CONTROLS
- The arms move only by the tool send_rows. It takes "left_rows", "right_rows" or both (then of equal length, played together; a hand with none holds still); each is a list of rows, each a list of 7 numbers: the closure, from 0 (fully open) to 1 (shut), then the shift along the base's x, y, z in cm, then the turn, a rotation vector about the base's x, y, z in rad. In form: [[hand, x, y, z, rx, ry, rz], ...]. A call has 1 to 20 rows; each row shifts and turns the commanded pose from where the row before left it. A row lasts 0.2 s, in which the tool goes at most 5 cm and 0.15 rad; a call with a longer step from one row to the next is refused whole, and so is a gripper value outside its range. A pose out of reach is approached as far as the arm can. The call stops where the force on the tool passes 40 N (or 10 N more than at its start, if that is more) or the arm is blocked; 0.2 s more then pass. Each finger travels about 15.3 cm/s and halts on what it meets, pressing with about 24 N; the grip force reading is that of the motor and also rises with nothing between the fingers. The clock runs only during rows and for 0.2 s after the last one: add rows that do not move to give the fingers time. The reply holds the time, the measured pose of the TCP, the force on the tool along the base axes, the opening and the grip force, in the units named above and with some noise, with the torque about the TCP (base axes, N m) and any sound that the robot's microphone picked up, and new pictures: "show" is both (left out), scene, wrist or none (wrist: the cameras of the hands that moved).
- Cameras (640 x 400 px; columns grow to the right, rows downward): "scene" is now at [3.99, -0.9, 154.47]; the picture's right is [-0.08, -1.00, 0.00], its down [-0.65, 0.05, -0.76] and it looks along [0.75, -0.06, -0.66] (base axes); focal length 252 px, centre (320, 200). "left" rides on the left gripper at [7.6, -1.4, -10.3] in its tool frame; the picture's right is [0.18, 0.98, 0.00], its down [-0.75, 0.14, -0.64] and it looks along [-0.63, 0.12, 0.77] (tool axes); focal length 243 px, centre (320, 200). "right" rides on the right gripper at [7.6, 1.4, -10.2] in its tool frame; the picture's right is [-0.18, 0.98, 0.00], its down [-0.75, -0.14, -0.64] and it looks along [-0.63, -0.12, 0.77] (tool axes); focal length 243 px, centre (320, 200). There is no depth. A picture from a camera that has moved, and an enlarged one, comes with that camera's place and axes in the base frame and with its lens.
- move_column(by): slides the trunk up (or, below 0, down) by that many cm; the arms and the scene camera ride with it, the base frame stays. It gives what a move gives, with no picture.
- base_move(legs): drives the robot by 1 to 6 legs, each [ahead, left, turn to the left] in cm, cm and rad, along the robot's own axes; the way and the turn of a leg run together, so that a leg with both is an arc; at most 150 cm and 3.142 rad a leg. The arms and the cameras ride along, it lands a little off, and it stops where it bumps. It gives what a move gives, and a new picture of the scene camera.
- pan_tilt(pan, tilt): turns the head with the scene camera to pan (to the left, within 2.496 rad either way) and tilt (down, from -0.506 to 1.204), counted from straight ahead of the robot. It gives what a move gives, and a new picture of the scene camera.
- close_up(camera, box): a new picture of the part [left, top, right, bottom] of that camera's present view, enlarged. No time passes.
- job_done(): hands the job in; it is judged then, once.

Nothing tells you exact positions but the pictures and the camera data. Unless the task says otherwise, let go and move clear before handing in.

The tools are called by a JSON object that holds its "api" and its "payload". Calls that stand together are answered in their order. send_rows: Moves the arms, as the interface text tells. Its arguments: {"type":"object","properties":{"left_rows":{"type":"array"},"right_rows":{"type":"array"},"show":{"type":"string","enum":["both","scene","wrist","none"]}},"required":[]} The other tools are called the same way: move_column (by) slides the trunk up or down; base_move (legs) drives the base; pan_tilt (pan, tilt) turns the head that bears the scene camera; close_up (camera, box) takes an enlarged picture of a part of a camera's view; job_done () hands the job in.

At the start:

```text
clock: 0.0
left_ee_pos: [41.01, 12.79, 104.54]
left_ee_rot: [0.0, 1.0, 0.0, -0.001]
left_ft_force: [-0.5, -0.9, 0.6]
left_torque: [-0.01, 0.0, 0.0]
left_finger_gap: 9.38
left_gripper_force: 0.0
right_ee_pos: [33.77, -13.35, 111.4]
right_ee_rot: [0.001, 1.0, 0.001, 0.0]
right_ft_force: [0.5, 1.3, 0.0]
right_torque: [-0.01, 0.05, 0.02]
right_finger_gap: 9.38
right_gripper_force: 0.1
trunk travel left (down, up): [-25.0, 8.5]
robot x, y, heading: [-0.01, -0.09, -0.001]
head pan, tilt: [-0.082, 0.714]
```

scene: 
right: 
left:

──────

Your task ::
Reply with only the number of lines in the material above where the string "part" appears.

Response ::
2